Williams was a former co-accused in the January 26, 2008 Lusignan massacre, in which 11 persons, including five children were killed. However, the Director of Public Prose-cutions (DPP) had withdrawn the charges against him.
He had also been arrested in connection with the Bartica massacre but was never charged and had told the court that he was 15 years old when he was recruited by “Fine Man,” whom he knew from growing up in Buxton.
In 2014, shortly after the Lusignan massacre trial ended Attorney Nigel Hughes had accused the DPP of making a plea-bargain deal with Williams, who had admitted to participating in that incident as well as those at Bartica and Lindo Creek, in which 33 people were killed in total, allowing him to go free without a single charge.
Police from the onset had maintained that it was Rawlins and his gang members who were res-ponsible for Lindo Creek massacre although Leonard Arokium, who lost both his son and brother, had accused members of the joint services of killing the men–a charge the police and the army have vehemently denied.
Asked by Stabroek News yesterday whether police are still seeking anyone in connection with this particular incident, Blanhum said that the individuals identified by the eyewitness were all deceased.
Rawlins was killed on August 28, 2008 during an almost seven-hour-long police operation, which started at Timehri. The infamous Jermaine `Skinny’ Charles was also killed.
And though he said that the police had received advice to do some “specifics,” Blanhum declined to reveal what those were.
Jackie Arokium, the mother of Dax Arokium expressed her disappointment that no inquiry had been held into the circumstances surrounding the killings. She stressed that unless the circumstances are known there is no closure for relatives.
“To think that nine years after this tragedy occurred and with the promise that the new administration would seek further investigation into the truth about the death of these miners we are still without answers,” she said.

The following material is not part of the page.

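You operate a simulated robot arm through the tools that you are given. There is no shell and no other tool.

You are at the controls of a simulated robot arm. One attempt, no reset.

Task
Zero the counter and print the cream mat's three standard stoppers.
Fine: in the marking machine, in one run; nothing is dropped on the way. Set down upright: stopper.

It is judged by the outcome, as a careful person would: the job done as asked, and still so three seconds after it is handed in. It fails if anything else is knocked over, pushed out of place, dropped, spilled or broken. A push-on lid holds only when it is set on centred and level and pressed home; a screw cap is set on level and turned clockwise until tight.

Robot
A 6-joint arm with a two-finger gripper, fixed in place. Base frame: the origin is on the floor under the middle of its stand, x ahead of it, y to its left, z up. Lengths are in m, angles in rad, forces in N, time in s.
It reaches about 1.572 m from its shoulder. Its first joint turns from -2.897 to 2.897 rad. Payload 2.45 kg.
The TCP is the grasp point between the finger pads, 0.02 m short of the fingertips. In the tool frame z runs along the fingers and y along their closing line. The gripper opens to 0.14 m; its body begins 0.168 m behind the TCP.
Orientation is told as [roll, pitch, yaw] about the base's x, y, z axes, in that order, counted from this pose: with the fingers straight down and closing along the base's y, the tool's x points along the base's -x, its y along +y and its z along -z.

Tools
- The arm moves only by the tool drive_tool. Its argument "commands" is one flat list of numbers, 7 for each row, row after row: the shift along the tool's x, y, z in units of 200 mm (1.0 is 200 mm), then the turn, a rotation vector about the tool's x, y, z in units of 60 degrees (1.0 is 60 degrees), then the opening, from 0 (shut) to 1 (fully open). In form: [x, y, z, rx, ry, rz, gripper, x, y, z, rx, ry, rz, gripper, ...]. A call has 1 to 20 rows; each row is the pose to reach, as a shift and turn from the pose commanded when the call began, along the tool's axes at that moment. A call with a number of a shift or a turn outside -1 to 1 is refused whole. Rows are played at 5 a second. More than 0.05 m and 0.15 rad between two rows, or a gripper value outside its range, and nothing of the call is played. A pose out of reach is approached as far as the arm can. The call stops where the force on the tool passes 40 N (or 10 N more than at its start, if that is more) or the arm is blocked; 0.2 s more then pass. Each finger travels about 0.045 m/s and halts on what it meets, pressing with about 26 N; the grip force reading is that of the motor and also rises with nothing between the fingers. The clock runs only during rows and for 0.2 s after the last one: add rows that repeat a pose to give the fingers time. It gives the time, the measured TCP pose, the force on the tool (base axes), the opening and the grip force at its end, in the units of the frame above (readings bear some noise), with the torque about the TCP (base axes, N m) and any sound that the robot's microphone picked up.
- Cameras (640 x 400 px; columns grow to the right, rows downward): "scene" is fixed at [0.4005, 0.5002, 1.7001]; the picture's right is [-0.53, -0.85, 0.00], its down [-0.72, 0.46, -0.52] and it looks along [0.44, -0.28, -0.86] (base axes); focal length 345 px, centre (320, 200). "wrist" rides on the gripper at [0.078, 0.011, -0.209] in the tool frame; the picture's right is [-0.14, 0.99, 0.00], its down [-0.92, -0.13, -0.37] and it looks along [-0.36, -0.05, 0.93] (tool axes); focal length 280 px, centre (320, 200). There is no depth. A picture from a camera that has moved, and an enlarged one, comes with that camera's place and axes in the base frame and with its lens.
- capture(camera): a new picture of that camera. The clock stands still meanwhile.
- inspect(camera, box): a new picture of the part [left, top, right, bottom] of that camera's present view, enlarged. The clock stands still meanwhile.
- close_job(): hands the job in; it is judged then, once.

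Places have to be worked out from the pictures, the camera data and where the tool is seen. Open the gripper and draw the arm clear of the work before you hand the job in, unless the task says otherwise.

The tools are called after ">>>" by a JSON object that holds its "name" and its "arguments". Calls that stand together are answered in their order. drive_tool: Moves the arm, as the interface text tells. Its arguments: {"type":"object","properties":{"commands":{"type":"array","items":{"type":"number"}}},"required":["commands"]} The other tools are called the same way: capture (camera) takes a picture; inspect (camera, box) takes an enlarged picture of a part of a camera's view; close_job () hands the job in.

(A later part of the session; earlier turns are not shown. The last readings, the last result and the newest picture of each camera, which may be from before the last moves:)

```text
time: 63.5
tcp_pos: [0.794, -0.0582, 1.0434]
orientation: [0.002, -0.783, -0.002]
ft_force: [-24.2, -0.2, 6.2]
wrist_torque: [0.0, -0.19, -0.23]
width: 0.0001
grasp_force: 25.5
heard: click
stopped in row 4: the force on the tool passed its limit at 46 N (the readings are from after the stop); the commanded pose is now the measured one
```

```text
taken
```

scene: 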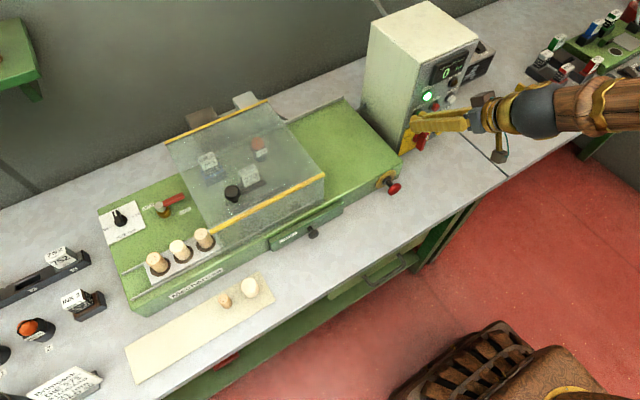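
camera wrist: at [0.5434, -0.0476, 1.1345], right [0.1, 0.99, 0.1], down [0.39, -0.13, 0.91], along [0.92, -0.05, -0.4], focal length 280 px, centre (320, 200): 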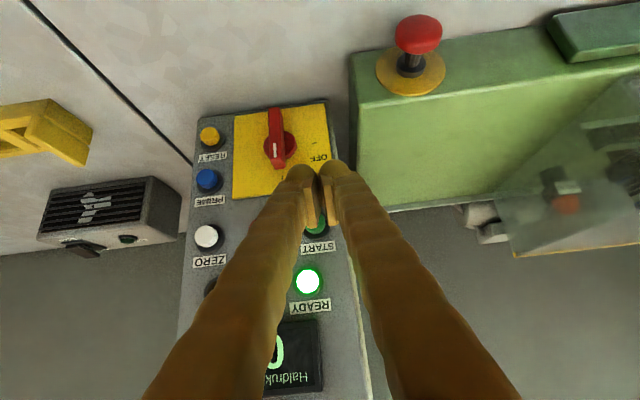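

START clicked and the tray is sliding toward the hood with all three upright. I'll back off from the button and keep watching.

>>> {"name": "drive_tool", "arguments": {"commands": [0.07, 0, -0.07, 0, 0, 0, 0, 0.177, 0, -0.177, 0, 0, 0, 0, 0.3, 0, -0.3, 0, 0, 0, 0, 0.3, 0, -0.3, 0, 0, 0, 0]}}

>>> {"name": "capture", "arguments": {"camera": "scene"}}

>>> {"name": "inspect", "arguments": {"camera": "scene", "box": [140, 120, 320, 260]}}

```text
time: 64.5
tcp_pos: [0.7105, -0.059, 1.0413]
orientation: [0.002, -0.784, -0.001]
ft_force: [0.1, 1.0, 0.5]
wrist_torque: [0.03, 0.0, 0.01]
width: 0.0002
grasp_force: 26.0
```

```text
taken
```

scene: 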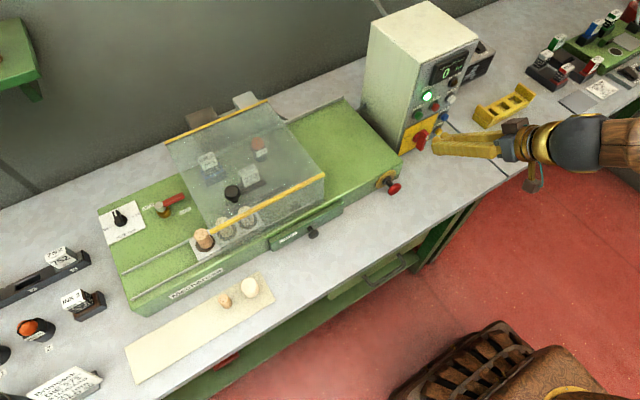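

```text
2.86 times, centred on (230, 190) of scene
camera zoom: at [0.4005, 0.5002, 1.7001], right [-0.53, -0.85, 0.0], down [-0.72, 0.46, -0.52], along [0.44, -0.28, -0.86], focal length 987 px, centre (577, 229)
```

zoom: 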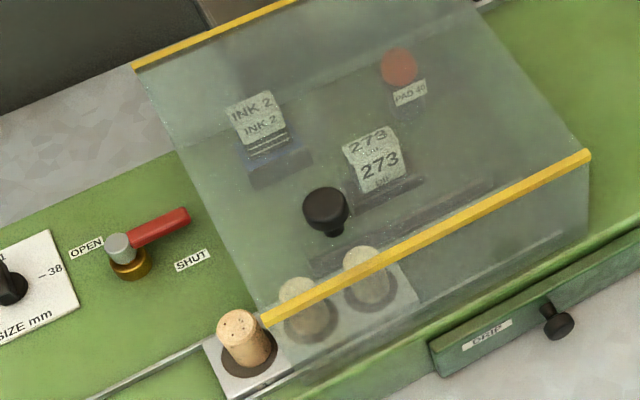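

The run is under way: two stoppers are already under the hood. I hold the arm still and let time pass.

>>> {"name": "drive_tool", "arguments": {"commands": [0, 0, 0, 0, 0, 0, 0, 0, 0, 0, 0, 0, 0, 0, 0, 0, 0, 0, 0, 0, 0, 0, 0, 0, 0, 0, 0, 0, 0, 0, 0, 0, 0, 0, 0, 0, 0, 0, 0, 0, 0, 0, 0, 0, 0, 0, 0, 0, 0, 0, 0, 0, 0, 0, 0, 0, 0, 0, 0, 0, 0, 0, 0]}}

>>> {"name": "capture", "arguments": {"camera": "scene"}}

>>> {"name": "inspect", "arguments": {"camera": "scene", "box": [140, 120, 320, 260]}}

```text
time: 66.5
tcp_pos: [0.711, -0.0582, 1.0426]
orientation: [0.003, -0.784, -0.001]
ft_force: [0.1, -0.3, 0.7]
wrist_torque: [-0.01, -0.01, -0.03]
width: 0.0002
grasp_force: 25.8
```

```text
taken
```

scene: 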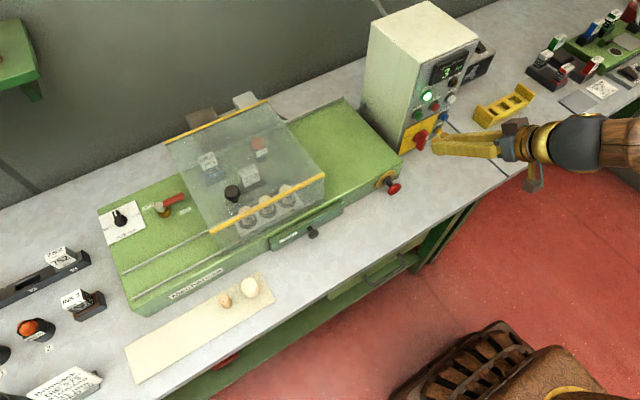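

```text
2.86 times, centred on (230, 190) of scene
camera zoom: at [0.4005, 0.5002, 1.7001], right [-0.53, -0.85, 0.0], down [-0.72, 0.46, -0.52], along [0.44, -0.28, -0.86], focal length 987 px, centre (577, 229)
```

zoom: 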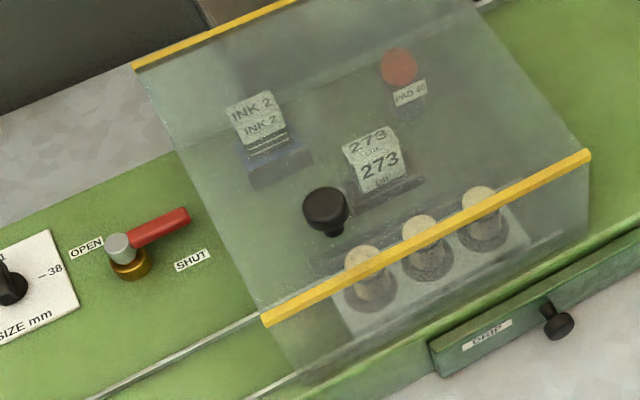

One year ago she had called specifically for a Commission of Inquiry, while stating that with the change in government she expected the matter to be reopened and a full-scale investigation launched to not only definitively determine if the Rawlins or the joint services had any role in the heinous crime, but also to find the true reason behind the killings.
The grieving mother was critical of government’s approach to this particular matter. “Truly reveals the deceitful and unethical nature of those in office. We [the family members] have lost any hope due to the complacency of the current administration to bring clarity to the situation,” she said.
In June 2013, the then opposition APNU, which is now part of the coalition government, had called on then home affairs minister Clement Rohee, the DPP and the Criminal Investigations Department to redouble their efforts to ensure that those responsible for the murders were brought to justice without any further delays.
Jackie Arokium stated, “All we can do as a family is pray for healing of our wounds and hope that there is a light at the end of the tunnel.”
She said she is hesitant to write to or meet government officials or police on this matter as she feared “retaliation against my family members still living in Guyana.” According to her, her intention now is to merely remind all of the “ongoing corruption within the government that has prevented the truth from coming forward.”
She expressed the view that both the past and current administration have failed the families.
”The only reason for any government or police not to properly investigate such a high profile case it’s because there is something to hide…,” she stressed.